Distribuzione dei cluster rispetto alla tipologia di cliente e al numero di touchpoints attivati
Conclusioni
Per stabilire una strategia centrata all’obiettivo è opportuno notare che Informivori e Sherlock digitali, ossia i cluster che fanno più uso di touchpoint digitali, sono anche quelli che hanno di fatto più punti di contatto con il brand. Quando aumenta il livello di interazione con l’azienda, cresce la possibilità per
la stessa di supportare il consumatore in maniera puntuale ed efficace lungo il suo customer journey. Vale la pena investire tempo in questo processo. D’altro canto, invece, Conservatori irremovibili e Influenzabili hanno un’interazione con i touchpoint molto limitata, se non nulla. Inutile investirci.
Ogni consumatore è unico.
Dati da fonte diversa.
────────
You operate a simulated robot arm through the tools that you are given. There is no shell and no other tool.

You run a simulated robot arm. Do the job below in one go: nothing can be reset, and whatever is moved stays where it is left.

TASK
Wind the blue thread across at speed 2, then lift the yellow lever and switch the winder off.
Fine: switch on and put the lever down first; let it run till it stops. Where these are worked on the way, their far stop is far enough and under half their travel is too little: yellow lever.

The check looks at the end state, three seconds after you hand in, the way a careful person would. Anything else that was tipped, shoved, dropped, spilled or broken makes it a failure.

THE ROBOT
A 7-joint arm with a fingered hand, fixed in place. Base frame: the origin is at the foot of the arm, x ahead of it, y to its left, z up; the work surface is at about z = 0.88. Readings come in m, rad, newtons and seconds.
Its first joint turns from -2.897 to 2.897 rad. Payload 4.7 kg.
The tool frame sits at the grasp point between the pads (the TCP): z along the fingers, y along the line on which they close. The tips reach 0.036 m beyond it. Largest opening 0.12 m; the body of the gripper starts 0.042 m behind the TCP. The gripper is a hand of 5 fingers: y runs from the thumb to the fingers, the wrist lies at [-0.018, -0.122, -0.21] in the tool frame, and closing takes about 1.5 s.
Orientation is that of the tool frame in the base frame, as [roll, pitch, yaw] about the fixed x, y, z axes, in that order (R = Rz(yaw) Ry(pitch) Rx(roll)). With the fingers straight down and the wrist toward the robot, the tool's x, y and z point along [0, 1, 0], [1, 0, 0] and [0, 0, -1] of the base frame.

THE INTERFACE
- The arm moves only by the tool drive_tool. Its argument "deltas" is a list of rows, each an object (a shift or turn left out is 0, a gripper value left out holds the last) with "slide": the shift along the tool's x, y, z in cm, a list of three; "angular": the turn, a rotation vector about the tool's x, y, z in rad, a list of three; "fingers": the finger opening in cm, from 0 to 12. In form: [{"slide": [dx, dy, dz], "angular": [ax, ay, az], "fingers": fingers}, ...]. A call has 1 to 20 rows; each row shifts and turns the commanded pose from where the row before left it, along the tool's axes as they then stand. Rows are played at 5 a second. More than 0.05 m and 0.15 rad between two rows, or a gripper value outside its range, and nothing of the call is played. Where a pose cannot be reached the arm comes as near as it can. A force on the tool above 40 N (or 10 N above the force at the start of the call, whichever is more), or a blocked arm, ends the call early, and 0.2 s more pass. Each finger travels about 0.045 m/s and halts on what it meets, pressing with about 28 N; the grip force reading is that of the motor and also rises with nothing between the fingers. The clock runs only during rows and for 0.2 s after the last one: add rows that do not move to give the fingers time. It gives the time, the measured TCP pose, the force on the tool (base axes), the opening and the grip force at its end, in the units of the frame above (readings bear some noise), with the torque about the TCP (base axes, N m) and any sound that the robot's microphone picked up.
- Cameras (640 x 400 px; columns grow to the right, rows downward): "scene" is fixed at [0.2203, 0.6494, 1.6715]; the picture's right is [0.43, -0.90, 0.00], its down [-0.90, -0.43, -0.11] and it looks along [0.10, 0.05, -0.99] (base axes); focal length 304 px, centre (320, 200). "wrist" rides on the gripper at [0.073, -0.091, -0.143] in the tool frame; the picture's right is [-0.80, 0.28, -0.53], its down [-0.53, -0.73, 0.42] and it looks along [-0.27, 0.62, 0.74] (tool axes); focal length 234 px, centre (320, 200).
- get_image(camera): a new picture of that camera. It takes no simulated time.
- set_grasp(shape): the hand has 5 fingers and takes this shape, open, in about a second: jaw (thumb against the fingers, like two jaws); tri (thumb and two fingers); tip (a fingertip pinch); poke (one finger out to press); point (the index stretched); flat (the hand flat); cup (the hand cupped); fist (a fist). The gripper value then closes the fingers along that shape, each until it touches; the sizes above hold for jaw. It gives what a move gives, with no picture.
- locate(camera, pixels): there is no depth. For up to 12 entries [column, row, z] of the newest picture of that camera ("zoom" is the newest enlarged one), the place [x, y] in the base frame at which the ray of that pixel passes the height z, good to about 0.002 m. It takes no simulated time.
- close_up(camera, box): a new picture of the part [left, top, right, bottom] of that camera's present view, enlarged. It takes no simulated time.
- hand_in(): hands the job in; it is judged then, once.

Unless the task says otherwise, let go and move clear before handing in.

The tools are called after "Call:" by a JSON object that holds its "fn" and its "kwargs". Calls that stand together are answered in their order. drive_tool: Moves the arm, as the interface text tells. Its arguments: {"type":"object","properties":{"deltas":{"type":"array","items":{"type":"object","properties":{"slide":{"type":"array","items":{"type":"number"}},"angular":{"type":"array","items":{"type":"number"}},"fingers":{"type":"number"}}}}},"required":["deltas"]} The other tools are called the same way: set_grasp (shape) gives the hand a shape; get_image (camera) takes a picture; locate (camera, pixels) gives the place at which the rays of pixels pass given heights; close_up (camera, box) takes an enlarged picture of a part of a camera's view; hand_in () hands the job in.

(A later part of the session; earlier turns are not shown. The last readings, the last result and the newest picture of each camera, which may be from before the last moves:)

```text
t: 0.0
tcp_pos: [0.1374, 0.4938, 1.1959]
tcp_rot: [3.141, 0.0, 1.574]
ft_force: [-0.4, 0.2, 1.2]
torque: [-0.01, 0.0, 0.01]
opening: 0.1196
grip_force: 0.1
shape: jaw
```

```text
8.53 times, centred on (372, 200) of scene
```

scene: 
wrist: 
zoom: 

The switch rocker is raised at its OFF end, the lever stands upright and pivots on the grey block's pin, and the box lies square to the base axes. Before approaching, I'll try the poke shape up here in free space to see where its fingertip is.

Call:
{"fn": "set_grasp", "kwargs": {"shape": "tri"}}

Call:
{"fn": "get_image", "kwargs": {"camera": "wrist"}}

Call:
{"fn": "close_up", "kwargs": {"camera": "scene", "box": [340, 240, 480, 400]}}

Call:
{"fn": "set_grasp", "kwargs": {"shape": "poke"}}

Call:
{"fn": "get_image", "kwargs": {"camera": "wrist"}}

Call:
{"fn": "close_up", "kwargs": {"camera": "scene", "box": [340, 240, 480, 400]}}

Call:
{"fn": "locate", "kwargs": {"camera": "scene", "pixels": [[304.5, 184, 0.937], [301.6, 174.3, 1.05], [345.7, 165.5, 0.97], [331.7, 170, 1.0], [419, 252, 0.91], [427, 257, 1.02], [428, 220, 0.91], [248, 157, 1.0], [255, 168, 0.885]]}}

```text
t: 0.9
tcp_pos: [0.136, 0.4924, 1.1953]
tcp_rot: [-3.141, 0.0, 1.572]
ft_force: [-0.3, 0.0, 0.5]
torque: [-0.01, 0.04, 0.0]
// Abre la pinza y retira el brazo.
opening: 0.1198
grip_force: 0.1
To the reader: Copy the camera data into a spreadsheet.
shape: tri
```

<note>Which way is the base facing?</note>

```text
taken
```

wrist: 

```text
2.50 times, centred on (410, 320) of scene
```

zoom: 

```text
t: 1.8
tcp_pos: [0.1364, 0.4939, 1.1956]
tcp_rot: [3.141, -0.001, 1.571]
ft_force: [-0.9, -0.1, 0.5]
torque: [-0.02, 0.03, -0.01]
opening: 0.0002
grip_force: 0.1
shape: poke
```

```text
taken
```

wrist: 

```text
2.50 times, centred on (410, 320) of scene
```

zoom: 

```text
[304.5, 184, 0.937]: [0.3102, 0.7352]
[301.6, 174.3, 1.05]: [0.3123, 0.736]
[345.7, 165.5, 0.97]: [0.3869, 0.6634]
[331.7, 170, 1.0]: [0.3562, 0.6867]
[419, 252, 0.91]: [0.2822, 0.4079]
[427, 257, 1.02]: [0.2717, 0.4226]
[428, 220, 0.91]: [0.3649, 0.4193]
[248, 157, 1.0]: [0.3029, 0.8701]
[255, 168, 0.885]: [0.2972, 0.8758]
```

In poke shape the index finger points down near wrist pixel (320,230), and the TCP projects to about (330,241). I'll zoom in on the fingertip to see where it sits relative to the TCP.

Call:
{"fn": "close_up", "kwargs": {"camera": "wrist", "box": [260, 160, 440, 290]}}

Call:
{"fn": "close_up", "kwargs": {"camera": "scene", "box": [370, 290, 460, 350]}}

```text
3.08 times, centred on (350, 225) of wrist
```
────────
I percorsi di acquisto dei consumatori sono molto differenti e legati a specifiche abitudini, bisogni e livelli di confidenza con i diversi strumenti messi a disposizione delle aziende, sia online che offline. I digital consumers si riflettono in una pluralità di profili fortemente differenziati, ma tutti accumunati dalla voglia di vivere esperienze di acquisto uniche e personalizzate. E’ responsabilità dei brand crearle, utilizzando tutti i dati e le tecnologie a disposizione per comprendere in maniera puntuale e tempestiva i comportamenti di consumo dei loro clienti attuali e potenziali.
Infine: la strategia deve essere necessariamente omnicanale.
Le imprese devono rivolgere anche ai consumatori più tradizionali un’idea digitale, stimolando il dialogo e insegnando loro come comunicare online. Un punto di partenza può essere quello di includere nel processo di acquisto online dei servizi più tradizionali, legati al contesto fisico, per rompere il ghiaccio e creare fiducia tra brand e consumatore.
Per quanto riguarda gli acquirenti online, hanno un livello di interazione con l’azienda assai più rilevante. Qui gli strumenti digitali hanno un ruolo fondamentale per attivare il primo acquisto, il riacquisto e la fidelizzazione, ma il contatto offline non deve mancare.